Work to complete: The data below needs to be returned exactly, line for line.

Recorded information:
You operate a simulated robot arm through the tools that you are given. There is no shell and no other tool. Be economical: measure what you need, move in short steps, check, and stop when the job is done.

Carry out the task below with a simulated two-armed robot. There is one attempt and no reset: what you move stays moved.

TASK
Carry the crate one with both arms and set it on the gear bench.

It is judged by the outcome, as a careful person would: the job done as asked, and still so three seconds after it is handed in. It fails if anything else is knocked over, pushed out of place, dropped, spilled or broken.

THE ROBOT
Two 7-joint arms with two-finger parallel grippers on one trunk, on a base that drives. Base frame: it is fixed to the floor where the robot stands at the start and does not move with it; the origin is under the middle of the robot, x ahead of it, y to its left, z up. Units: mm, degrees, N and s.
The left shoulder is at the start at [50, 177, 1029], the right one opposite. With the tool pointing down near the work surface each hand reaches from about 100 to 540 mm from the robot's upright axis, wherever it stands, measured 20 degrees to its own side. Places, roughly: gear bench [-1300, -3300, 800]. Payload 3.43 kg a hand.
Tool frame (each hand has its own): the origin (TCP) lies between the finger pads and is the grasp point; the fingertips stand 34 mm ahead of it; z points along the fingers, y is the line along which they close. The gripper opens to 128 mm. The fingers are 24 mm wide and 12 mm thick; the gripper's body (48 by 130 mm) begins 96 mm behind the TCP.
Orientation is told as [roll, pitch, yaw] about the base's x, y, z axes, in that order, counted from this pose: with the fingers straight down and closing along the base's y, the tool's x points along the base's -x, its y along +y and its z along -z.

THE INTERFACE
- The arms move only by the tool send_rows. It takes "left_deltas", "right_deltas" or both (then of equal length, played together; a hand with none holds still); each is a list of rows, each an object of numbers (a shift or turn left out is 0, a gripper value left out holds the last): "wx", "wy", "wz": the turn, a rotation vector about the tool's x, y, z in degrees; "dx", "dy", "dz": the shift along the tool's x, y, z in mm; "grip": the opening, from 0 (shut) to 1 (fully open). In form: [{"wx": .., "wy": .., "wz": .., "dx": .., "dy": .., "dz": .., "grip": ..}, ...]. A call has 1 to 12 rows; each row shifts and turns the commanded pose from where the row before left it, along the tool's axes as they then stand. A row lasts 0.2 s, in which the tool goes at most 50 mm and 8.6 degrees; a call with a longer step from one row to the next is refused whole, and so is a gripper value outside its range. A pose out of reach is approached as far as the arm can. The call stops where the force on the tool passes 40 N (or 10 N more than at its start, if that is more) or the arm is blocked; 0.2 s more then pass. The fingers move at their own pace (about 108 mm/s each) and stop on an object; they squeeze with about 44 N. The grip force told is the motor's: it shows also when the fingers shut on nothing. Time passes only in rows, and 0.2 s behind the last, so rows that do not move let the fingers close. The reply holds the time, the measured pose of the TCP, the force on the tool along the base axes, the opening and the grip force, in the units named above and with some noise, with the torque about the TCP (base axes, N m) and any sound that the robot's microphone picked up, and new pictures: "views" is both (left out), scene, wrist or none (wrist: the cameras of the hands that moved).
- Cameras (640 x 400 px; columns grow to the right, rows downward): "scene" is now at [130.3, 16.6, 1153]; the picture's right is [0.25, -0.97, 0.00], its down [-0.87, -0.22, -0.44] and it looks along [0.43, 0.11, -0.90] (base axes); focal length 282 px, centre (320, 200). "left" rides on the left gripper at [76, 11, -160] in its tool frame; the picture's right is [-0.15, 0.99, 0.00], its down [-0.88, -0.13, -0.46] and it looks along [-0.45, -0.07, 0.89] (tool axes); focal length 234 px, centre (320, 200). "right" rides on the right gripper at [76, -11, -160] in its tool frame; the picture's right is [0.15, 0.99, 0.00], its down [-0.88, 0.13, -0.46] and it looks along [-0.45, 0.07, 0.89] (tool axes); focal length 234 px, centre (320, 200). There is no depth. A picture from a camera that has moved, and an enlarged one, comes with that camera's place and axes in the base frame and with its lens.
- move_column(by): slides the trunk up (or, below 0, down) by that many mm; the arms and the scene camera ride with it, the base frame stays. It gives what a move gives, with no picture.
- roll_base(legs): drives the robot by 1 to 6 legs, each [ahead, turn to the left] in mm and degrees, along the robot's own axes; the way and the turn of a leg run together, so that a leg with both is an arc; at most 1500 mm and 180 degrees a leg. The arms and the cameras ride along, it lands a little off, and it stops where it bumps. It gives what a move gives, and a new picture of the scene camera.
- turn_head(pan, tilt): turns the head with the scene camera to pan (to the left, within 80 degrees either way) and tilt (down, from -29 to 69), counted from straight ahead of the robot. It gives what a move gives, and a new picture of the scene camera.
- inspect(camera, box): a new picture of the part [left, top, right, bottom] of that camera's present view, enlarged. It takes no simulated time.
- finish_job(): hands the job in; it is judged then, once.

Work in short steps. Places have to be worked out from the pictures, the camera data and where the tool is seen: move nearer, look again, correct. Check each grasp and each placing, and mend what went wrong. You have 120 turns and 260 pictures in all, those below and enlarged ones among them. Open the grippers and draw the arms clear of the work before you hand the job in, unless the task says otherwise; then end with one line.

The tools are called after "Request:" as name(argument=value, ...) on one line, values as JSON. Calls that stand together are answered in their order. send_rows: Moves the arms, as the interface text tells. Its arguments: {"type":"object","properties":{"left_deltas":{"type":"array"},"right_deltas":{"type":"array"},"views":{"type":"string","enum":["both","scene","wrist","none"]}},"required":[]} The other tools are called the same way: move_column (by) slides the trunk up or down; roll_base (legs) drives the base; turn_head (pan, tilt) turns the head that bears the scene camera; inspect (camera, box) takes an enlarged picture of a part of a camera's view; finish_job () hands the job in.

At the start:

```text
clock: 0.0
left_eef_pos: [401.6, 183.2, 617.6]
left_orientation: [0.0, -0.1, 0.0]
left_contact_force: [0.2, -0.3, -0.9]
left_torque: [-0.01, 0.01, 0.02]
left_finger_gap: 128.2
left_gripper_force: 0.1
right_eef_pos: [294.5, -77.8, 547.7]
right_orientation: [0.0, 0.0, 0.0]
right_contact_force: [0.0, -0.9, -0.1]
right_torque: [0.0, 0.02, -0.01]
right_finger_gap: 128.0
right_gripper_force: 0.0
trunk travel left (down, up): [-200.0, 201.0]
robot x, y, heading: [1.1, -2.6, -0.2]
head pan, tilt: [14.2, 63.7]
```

Written solution:
You operate a simulated robot arm through the tools that you are given. There is no shell and no other tool. Be economical: measure what you need, move in short steps, check, and stop when the job is done.

Carry out the task below with a simulated two-armed robot. There is one attempt and no reset: what you move stays moved.

TASK
Carry the crate one with both arms and set it on the gear bench.

It is judged by the outcome, as a careful person would: the job done as asked, and still so three seconds after it is handed in. It fails if anything else is knocked over, pushed out of place, dropped, spilled or broken.

THE ROBOT
Two 7-joint arms with two-finger parallel grippers on one trunk, on a base that drives. Base frame: it is fixed to the floor where the robot stands at the start and does not move with it; the origin is under the middle of the robot, x ahead of it, y to its left, z up. Units: mm, degrees, N and s.
The left shoulder is at the start at [50, 177, 1029], the right one opposite. With the tool pointing down near the work surface each hand reaches from about 100 to 540 mm from the robot's upright axis, wherever it stands, measured 20 degrees to its own side. Places, roughly: gear bench [-1300, -3300, 800]. Payload 3.43 kg a hand.
Tool frame (each hand has its own): the origin (TCP) lies between the finger pads and is the grasp point; the fingertips stand 34 mm ahead of it; z points along the fingers, y is the line along which they close. The gripper opens to 128 mm. The fingers are 24 mm wide and 12 mm thick; the gripper's body (48 by 130 mm) begins 96 mm behind the TCP.
Orientation is told as [roll, pitch, yaw] about the base's x, y, z axes, in that order, counted from this pose: with the fingers straight down and closing along the base's y, the tool's x points along the base's -x, its y along +y and its z along -z.

THE INTERFACE
- The arms move only by the tool send_rows. It takes "left_deltas", "right_deltas" or both (then of equal length, played together; a hand with none holds still); each is a list of rows, each an object of numbers (a shift or turn left out is 0, a gripper value left out holds the last): "wx", "wy", "wz": the turn, a rotation vector about the tool's x, y, z in degrees; "dx", "dy", "dz": the shift along the tool's x, y, z in mm; "grip": the opening, from 0 (shut) to 1 (fully open). In form: [{"wx": .., "wy": .., "wz": .., "dx": .., "dy": .., "dz": .., "grip": ..}, ...]. A call has 1 to 12 rows; each row shifts and turns the commanded pose from where the row before left it, along the tool's axes as they then stand. A row lasts 0.2 s, in which the tool goes at most 50 mm and 8.6 degrees; a call with a longer step from one row to the next is refused whole, and so is a gripper value outside its range. A pose out of reach is approached as far as the arm can. The call stops where the force on the tool passes 40 N (or 10 N more than at its start, if that is more) or the arm is blocked; 0.2 s more then pass. The fingers move at their own pace (about 108 mm/s each) and stop on an object; they squeeze with about 44 N. The grip force told is the motor's: it shows also when the fingers shut on nothing. Time passes only in rows, and 0.2 s behind the last, so rows that do not move let the fingers close. The reply holds the time, the measured pose of the TCP, the force on the tool along the base axes, the opening and the grip force, in the units named above and with some noise, with the torque about the TCP (base axes, N m) and any sound that the robot's microphone picked up, and new pictures: "views" is both (left out), scene, wrist or none (wrist: the cameras of the hands that moved).
- Cameras (640 x 400 px; columns grow to the right, rows downward): "scene" is now at [130.3, 16.6, 1153]; the picture's right is [0.25, -0.97, 0.00], its down [-0.87, -0.22, -0.44] and it looks along [0.43, 0.11, -0.90] (base axes); focal length 282 px, centre (320, 200). "left" rides on the left gripper at [76, 11, -160] in its tool frame; the picture's right is [-0.15, 0.99, 0.00], its down [-0.88, -0.13, -0.46] and it looks along [-0.45, -0.07, 0.89] (tool axes); focal length 234 px, centre (320, 200). "right" rides on the right gripper at [76, -11, -160] in its tool frame; the picture's right is [0.15, 0.99, 0.00], its down [-0.88, 0.13, -0.46] and it looks along [-0.45, 0.07, 0.89] (tool axes); focal length 234 px, centre (320, 200). There is no depth. A picture from a camera that has moved, and an enlarged one, comes with that camera's place and axes in the base frame and with its lens.
- move_column(by): slides the trunk up (or, below 0, down) by that many mm; the arms and the scene camera ride with it, the base frame stays. It gives what a move gives, with no picture.
- roll_base(legs): drives the robot by 1 to 6 legs, each [ahead, turn to the left] in mm and degrees, along the robot's own axes; the way and the turn of a leg run together, so that a leg with both is an arc; at most 1500 mm and 180 degrees a leg. The arms and the cameras ride along, it lands a little off, and it stops where it bumps. It gives what a move gives, and a new picture of the scene camera.
- turn_head(pan, tilt): turns the head with the scene camera to pan (to the left, within 80 degrees either way) and tilt (down, from -29 to 69), counted from straight ahead of the robot. It gives what a move gives, and a new picture of the scene camera.
- inspect(camera, box): a new picture of the part [left, top, right, bottom] of that camera's present view, enlarged. It takes no simulated time.
- finish_job(): hands the job in; it is judged then, once.

Work in short steps. Places have to be worked out from the pictures, the camera data and where the tool is seen: move nearer, look again, correct. Check each grasp and each placing, and mend what went wrong. You have 120 turns and 260 pictures in all, those below and enlarged ones among them. Open the grippers and draw the arms clear of the work before you hand the job in, unless the task says otherwise; then end with one line.

The tools are called after "Request:" as name(argument=value, ...) on one line, values as JSON. Calls that stand together are answered in their order. send_rows: Moves the arms, as the interface text tells. Its arguments: {"type":"object","properties":{"left_deltas":{"type":"array"},"right_deltas":{"type":"array"},"views":{"type":"string","enum":["both","scene","wrist","none"]}},"required":[]} The other tools are called the same way: move_column (by) slides the trunk up or down; roll_base (legs) drives the base; turn_head (pan, tilt) turns the head that bears the scene camera; inspect (camera, box) takes an enlarged picture of a part of a camera's view; finish_job () hands the job in.

At the start:

```text
clock: 0.0
left_eef_pos: [401.6, 183.2, 617.6]
left_orientation: [0.0, -0.1, 0.0]
left_contact_force: [0.2, -0.3, -0.9]
left_torque: [-0.01, 0.01, 0.02]
left_finger_gap: 128.2
left_gripper_force: 0.1
right_eef_pos: [294.5, -77.8, 547.7]
right_orientation: [0.0, 0.0, 0.0]
right_contact_force: [0.0, -0.9, -0.1]
right_torque: [0.0, 0.02, -0.01]
right_finger_gap: 128.0
right_gripper_force: 0.0
trunk travel left (down, up): [-200.0, 201.0]
robot x, y, heading: [1.1, -2.6, -0.2]
head pan, tilt: [14.2, 63.7]
```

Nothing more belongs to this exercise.